(RECORDED DATA):
+--

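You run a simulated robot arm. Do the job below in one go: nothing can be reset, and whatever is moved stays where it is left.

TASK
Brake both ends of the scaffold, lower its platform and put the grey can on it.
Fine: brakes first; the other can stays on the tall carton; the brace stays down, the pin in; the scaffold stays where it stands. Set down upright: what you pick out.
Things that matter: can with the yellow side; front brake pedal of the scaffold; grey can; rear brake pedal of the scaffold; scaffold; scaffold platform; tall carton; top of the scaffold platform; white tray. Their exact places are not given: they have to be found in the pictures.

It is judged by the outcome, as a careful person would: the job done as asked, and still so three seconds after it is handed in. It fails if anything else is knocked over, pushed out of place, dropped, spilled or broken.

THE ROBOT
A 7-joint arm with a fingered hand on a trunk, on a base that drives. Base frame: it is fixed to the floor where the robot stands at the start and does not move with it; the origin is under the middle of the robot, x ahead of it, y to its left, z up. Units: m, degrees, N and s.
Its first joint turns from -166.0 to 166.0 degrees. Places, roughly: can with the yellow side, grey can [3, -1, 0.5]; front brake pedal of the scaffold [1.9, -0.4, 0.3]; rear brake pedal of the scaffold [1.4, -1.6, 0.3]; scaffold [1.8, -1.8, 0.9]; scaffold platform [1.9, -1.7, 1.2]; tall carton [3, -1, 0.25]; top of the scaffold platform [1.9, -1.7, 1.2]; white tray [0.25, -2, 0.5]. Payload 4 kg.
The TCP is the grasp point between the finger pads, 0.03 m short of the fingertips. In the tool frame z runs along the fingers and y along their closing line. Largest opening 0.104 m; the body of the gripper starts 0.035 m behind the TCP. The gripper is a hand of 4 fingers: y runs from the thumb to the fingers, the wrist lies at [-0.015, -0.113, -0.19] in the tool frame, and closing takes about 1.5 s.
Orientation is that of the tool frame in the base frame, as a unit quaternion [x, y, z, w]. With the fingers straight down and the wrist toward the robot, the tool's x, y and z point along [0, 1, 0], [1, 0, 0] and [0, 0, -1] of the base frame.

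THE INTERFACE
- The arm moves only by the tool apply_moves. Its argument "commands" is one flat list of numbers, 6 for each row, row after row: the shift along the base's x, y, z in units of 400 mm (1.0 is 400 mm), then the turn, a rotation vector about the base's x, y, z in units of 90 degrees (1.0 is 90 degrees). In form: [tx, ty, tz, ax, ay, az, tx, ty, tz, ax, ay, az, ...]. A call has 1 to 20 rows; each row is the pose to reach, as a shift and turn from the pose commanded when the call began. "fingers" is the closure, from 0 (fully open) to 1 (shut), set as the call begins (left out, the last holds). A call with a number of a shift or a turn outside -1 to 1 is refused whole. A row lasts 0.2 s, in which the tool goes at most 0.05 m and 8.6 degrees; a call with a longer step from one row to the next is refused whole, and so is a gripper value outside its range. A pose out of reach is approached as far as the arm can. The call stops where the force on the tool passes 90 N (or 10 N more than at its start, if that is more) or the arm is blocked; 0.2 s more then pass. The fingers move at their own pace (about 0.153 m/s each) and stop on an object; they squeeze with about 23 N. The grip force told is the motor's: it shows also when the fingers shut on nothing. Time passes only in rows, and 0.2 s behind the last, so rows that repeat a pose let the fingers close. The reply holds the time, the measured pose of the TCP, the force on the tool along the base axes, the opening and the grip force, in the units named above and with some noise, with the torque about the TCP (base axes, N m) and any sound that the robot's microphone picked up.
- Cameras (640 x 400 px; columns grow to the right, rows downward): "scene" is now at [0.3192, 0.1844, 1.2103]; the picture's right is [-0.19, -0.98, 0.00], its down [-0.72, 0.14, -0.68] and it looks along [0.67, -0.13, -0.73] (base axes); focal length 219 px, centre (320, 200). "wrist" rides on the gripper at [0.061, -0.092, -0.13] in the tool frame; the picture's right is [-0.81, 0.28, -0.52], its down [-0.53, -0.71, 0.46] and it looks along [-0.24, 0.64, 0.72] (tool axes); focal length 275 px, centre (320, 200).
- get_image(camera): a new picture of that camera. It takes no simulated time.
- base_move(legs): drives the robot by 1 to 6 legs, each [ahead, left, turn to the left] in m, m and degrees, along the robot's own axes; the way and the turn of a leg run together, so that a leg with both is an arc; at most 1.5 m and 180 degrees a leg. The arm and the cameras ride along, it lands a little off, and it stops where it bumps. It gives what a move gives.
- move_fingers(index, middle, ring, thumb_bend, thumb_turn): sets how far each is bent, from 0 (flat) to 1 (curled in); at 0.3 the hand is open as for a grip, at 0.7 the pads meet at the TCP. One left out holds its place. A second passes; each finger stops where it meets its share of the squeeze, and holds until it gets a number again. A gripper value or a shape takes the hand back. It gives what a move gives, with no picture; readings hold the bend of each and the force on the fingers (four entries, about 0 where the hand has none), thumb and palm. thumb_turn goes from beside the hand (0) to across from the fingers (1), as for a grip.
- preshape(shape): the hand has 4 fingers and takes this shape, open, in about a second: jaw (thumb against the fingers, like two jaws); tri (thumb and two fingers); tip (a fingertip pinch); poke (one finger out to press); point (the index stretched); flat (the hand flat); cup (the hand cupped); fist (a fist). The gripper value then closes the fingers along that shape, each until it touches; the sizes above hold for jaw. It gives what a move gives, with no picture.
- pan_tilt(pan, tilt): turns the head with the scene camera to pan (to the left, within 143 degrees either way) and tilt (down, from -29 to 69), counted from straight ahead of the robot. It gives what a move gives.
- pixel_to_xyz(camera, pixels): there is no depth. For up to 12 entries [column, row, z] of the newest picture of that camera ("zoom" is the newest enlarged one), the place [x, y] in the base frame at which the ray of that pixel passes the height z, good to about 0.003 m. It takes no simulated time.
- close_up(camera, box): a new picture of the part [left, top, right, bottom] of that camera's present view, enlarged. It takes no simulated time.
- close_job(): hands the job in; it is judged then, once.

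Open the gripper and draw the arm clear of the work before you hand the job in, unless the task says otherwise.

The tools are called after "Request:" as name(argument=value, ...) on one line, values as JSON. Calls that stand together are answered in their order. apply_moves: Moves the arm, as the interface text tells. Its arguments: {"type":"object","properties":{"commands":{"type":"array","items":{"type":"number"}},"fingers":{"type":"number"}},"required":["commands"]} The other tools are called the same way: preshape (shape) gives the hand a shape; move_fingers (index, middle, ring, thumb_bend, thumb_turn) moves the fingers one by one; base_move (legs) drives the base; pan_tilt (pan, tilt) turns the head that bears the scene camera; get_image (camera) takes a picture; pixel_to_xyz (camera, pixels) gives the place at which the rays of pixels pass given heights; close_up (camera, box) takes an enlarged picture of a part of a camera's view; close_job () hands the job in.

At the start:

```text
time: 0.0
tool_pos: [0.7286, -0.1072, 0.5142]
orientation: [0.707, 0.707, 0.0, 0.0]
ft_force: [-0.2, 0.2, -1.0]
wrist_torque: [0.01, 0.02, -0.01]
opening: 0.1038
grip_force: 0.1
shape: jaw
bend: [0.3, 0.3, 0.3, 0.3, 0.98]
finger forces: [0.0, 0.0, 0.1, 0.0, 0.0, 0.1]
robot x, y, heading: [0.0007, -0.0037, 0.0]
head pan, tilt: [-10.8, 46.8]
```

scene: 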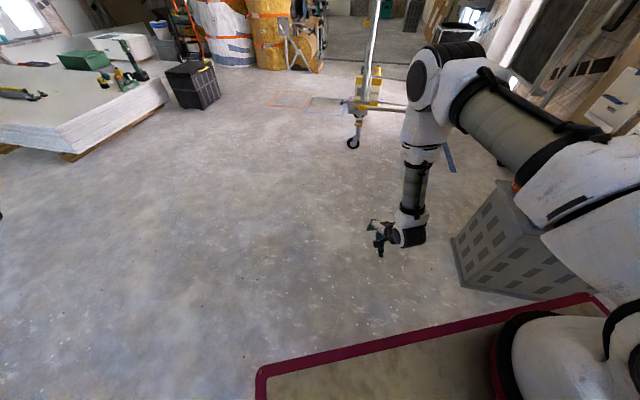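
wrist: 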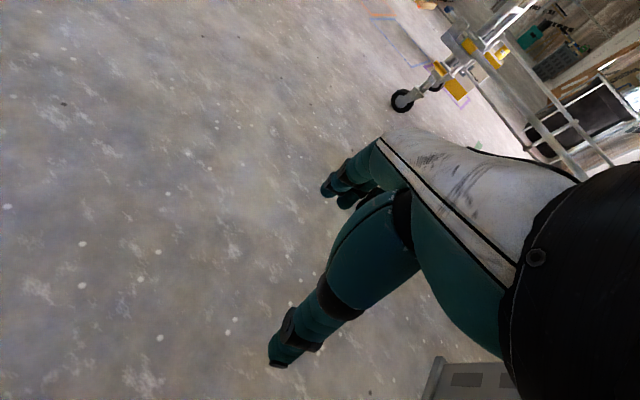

+--

(TEXT PROVIDED):
During the year 1942 the Germans had developed the new tactic of the major operations and made it the standard measure of “pacification” in wide areas of Belorussia. 1943 saw the gruesome climax of the war against the rural population. In the Regional Commissariat White Ruthenia there raged the Kampfgruppe v. Gottberg with changing constitution, in the area under military administration especially the 201st and 286th security divisions as well as the forces of the 3rd Panzer Army, the head of SS and police Ostland ravaged the north of the country with his units, and in the Regional Commissariat Shitomir the head off SS and police Ukraine was active with forces transferred there specifically for this purpose. According to the statistic prepared by the working group around Romanowski, the Germans committed massacres in 5,295 localities in Belorussia; 3 per cent of these cases occurred in 1941, 16 per cent in 1942, no less than 63 per cent in 1943 and 18 per cent in 1944. The number of victims increased almost fourfold from 1942 to 1943. The “major actions” of 1943 will still be examined under various aspect in the following sections. Thus I will here limit myself to describing the two worst operations.

+--

(JOB): Extend the text provided, starting right after its last sentence.

(EXERCISE OUTPUT):
The operation “Hornung” in February 1943 was directed against the area Hansevichi – Morotsh – Lenin – Luniniez, a thinly populated area of about 4,000 square kilometers southwest of Sluzk on the southern border of the Regional Commissariat White Ruthenia. It came in the sequence of three actions (including “Erntefest I” and “Erntefest II”) that had taken place in January further to the northeast, in the area Sluzk-Ossipovici region, and already claimed over 4,000 victims. The goal of this operation carried out by v. Gottberg was to prevent a further advance of the partisans from the northern Polesye region who had entered the Regional Commissariat White Ruthenia and the Reich Commissariat Ukraine from the east and to avoid disturbance of the Brest-Gomel railway along the Pripyet; domination of this area was of key importance. According to the reconnaissance reports of the commander of security police and SD Minsk “a careful estimate” suggested “a population of 10,000 people and a number of bandits in the order of 3 – 4,000 men”. Allegedly there existed a “veritable Soviet republic” with command offices, centers of recruitment and military training of young men, new sports arenas, churches and schools. The population of the area was from the start saddled with collective liability and its extermination planned. “Given the current weather it must be expected that in all villages of the mentioned area the bandits have found shelter”, was the feeble justification of the Dirlewanger Special Battalion. Two members of a propaganda company sent as observers, on the other hand, put it clearly: “In order to keep the bands from again gaining a foothold in this area the order had been issued to turn this area into no man’s land.”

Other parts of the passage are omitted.